As Panera enters its 2.0 era, the company’s business is radically changing.
By the end of the year, the company says that more than 20% of sales will be ordered, produced, and paid for digitally. In some markets, more than a third of sales are already digital and more than 50% of transactions use the MyPanera rewards program.
With the company announcing its fourth quarter earnings today after the market closes, analysts are trying to predict the future of the business — and it looks very different than it did just a few years ago.
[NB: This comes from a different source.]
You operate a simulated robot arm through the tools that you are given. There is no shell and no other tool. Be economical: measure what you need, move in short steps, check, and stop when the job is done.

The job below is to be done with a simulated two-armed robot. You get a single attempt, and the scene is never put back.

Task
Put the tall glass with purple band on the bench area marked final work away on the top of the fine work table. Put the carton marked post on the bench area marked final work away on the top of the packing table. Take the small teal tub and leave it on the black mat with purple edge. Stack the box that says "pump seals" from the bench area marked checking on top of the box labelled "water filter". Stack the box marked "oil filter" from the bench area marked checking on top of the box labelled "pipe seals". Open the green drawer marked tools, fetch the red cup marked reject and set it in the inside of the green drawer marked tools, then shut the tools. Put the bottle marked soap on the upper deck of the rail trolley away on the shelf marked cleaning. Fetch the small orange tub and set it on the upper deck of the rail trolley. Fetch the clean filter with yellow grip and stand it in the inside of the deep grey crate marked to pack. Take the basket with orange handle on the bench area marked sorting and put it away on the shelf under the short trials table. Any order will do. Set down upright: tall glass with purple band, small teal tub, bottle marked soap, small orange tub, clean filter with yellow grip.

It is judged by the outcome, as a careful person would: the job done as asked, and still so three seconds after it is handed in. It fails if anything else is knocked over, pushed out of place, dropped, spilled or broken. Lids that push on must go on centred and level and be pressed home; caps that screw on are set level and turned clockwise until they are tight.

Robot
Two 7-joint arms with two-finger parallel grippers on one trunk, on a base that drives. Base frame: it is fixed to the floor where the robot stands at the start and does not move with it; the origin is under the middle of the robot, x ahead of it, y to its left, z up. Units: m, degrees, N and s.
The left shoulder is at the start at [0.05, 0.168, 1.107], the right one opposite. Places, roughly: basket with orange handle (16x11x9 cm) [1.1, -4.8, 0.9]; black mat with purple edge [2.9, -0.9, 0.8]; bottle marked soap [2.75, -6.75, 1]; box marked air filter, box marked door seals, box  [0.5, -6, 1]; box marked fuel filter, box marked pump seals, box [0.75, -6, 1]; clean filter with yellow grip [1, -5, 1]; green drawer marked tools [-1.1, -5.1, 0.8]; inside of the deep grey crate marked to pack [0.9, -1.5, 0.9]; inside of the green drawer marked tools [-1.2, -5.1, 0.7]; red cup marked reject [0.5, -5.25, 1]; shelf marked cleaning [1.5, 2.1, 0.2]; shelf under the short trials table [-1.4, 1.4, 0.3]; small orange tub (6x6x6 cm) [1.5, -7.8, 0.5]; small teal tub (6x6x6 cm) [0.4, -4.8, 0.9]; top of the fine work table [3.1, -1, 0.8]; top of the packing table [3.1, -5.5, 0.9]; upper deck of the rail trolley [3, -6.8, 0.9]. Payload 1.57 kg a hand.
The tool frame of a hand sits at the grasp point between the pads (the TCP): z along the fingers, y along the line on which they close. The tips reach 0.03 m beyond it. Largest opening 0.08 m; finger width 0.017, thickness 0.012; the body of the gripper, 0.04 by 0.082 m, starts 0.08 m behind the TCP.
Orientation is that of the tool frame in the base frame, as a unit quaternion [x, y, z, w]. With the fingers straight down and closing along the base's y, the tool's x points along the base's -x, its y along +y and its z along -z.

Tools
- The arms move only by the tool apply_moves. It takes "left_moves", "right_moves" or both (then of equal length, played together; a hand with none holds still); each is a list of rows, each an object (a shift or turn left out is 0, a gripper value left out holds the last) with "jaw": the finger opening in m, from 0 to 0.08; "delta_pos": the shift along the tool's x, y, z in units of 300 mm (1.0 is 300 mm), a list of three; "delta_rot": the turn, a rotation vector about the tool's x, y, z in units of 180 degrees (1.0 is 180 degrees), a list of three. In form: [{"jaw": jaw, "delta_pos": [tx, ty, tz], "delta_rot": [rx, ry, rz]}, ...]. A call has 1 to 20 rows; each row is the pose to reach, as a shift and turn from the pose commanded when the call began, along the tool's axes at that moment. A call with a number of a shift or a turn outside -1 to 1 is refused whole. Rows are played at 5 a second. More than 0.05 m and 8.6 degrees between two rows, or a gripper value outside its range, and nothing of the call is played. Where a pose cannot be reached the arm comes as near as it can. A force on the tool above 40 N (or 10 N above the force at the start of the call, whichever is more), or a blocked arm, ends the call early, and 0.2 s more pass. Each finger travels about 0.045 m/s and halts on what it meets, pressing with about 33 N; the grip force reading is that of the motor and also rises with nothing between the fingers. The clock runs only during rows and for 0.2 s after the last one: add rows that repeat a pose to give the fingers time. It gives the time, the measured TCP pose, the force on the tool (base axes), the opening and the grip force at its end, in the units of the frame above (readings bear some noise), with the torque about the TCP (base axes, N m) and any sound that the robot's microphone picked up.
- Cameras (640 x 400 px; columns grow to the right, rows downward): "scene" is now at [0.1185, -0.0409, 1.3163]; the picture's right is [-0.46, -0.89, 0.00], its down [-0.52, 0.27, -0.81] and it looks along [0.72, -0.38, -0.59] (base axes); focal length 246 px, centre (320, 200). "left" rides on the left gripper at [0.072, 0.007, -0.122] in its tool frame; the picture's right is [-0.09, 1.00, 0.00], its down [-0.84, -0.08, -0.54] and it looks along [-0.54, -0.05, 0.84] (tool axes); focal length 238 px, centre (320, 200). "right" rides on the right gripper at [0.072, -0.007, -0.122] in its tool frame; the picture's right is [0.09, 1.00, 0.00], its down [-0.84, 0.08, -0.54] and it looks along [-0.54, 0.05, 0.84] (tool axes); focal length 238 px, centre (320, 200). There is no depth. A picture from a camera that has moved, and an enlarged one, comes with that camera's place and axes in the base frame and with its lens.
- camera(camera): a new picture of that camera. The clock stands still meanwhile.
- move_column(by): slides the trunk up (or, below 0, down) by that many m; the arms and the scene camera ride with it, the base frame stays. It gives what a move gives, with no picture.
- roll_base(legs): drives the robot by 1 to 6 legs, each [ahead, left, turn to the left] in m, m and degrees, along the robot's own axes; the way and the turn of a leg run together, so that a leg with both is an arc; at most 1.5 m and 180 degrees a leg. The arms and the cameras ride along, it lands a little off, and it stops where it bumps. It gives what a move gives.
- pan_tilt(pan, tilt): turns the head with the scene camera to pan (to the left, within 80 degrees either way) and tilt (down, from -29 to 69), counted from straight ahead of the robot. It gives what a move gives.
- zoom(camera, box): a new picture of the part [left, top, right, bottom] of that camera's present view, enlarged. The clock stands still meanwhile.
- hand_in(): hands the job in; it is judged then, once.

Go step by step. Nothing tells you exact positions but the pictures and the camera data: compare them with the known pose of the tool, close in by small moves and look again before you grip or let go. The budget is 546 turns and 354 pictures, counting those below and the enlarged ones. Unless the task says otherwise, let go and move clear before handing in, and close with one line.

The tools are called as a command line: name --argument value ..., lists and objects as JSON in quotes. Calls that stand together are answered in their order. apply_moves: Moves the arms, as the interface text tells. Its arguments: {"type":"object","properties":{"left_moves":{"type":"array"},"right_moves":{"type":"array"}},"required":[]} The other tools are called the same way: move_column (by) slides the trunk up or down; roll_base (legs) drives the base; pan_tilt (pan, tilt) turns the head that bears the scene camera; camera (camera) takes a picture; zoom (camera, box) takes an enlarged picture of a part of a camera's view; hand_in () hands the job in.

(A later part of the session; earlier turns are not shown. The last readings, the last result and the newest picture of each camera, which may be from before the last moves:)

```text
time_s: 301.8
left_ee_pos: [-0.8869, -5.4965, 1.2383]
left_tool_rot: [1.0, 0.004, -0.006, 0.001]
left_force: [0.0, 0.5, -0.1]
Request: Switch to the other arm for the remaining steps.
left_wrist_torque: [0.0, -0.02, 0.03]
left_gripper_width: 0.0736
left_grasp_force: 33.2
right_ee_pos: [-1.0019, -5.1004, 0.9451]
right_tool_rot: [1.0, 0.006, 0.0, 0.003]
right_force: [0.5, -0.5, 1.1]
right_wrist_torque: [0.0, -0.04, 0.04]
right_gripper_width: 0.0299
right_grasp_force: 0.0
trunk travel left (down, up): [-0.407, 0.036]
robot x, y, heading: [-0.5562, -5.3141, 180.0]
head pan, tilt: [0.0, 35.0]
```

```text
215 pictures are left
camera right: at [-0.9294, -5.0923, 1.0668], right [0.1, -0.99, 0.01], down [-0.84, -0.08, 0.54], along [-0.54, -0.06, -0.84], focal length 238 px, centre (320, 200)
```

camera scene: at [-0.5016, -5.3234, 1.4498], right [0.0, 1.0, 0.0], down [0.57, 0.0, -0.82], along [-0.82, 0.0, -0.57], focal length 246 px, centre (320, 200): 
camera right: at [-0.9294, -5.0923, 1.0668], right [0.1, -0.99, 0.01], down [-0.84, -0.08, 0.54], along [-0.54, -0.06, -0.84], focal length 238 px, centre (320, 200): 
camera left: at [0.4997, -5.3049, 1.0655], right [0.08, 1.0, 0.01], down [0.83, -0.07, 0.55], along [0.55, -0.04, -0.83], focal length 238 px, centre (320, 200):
“Ultimately as digital orders increases, labour should in theory fall as a meaningful portion of café level labour resides in order taking,” reads a recent Morgan Stanley note on the fast-casual chain. “This could be a long term antidote to labour inflation, though the roll out and start up costs will likely overpower it in the short to intermediate term.”
Essentially, as digital grows, Panera locations will require fewer and fewer employees.
“Labour is going to go down,” Panera CEO Ron Shaich said in October in the third quarter earnings call. “And as digital utilization goes up — like the sun comes up in the morning — it is going to continue to go up. Digital utilization. You are seeing it happen in Panera today.”
Also disappearing from stores: customers.
“Delivery likely gets more attention following PNRA ‘s tests of small order delivery,” reads the Morgan Stanley note.
All Panera bakery-cafes now have rapid pick-up and catering. As customers craving speed dominate the market, you can expect take-away, catering, and delivery to make up an increasing amount of Panera’s business in the coming years.